Attraverso alcune delle più autorevoli voci del pensiero filosofico contemporaneo, la raccolta di saggi, che qui si presenta al pubblico di esperti e in generale, propone una visione al plurale, ma di insieme, delle grandi tradizioni e scuole filosofiche: filosofia analitica, filosofia continentale, marxismo, fenomenologia, esistenzialismo, svolta linguistica, teoria critica, pragmatica trascendentale, teoria sistemica, pensiero debole, filosofia della liberazione, filosofia interculturale, ecc.. Attraverso questa pluralità, che documenta la grande differenziazione di impostazioni, di tradizioni teoretiche, scuole, indirizzi, sviluppi paralleli anche intrecciati tra loro, il libro offre un quadro molto ampio e articolato di buona parte dei processi in cui è venuto via via articolandosi il pensiero filosofico più recente.
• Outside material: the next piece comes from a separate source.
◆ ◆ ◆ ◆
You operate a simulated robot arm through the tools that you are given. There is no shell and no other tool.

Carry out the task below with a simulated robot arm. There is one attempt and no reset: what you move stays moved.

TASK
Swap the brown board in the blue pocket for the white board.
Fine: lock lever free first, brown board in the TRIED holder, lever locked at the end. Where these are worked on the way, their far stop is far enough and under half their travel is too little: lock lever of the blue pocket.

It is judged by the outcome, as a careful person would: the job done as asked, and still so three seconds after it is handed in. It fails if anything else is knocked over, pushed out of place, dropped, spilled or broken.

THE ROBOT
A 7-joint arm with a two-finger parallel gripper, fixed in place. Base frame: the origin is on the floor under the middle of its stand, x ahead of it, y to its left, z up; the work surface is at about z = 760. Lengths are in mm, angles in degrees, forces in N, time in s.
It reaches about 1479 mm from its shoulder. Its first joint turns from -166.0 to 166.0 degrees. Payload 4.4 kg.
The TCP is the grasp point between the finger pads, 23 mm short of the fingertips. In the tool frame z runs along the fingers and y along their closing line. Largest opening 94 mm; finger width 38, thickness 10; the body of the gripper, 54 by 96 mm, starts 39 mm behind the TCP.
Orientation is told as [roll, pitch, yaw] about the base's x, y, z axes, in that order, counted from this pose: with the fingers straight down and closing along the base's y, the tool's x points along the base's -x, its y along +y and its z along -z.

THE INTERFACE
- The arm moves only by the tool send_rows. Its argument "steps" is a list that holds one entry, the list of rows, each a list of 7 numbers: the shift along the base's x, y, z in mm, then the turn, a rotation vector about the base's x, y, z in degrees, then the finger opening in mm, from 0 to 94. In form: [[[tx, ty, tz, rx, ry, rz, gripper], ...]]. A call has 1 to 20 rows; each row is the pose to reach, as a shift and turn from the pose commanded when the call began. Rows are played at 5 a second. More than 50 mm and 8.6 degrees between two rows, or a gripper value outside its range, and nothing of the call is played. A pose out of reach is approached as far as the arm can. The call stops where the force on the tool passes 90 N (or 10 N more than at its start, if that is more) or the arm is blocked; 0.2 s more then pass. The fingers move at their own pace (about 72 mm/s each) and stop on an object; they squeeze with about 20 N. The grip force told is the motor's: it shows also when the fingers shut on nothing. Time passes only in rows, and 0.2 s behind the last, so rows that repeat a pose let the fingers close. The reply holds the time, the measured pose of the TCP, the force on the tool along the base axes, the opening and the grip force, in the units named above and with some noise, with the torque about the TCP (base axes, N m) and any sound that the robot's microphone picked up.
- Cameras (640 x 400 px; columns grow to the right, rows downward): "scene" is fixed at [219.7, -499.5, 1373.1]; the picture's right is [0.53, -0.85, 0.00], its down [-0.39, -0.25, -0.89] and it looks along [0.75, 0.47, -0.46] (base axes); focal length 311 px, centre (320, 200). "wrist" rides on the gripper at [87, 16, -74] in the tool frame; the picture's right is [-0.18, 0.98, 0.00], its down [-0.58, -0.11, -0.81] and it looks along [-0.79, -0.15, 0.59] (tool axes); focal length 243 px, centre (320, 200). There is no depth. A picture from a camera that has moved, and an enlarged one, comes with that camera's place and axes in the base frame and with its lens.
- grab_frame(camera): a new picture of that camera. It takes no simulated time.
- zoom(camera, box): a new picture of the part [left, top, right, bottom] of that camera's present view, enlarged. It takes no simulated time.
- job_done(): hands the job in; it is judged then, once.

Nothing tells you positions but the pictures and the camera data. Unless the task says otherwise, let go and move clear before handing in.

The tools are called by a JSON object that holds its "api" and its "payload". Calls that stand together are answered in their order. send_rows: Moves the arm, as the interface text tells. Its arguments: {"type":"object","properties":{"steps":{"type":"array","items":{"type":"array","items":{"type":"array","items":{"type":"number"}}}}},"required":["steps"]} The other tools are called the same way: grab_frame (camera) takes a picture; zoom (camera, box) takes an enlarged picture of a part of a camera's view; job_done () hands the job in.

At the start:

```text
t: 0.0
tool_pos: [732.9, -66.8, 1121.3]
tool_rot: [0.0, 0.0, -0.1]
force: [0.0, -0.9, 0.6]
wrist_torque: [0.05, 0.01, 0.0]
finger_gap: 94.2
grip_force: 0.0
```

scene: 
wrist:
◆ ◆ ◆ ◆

Inoltre, il testo si propone come ricostruzione di alcuni tra i profili teorici più discussi oggi in filosofia; si vedano, soprattutto, le interviste a Sartre, Foucault, Lévinas, Apel, Panikkar, Kristeva, Frank, Bunge, Fornet-Betancourt, Petrović, Kosik, Luhmann, raccolte nella prima sezione.
Sappiamo che ampio e controverso è lo scenario filosofico, sia che facciamo riferimento alla storia della filosofia, sia che analizziamo e compariamo gli approcci più recenti e attuali in filosofia. In entrambi i casi, siamo all’interno di una articolata pluralità di impostazioni che non consentono schemi di lettura unitari. Schemi già difficili da proporre, se non altro per il fatto che non vi sono linee strutturali di una storiografia filosofica che permettano di cogliere, in un senso puramente ‘descrittivo’ e ‘neutrale’, la filosofia così come si articola in determinati periodi, siano essi relativi alla storia della filosofia, siano essi relativi alla filosofia nel presente. Ogni lettura avrà un suo quadro teorico di riferimento. E il quadro teorico che abbiamo ritenuto più utile è quello che lo stesso lettore vorrà sviluppare o scegliere per le sue analisi, le sue valutazioni e comparazioni o le sue critiche anche radicali che ritiene utili avanzare nei confronti delle filosofie oggi in concorrenza tra loro. In assenza di una linea unitaria, ci è sembrato, quindi, più appropriato parlare non di filosofia contemporanea, ma di filosofie contemporanee, cercando di offrire al lettore una pluralità possibilmente ampia di approcci e una possibilità al plurale della stessa lettura filosofica.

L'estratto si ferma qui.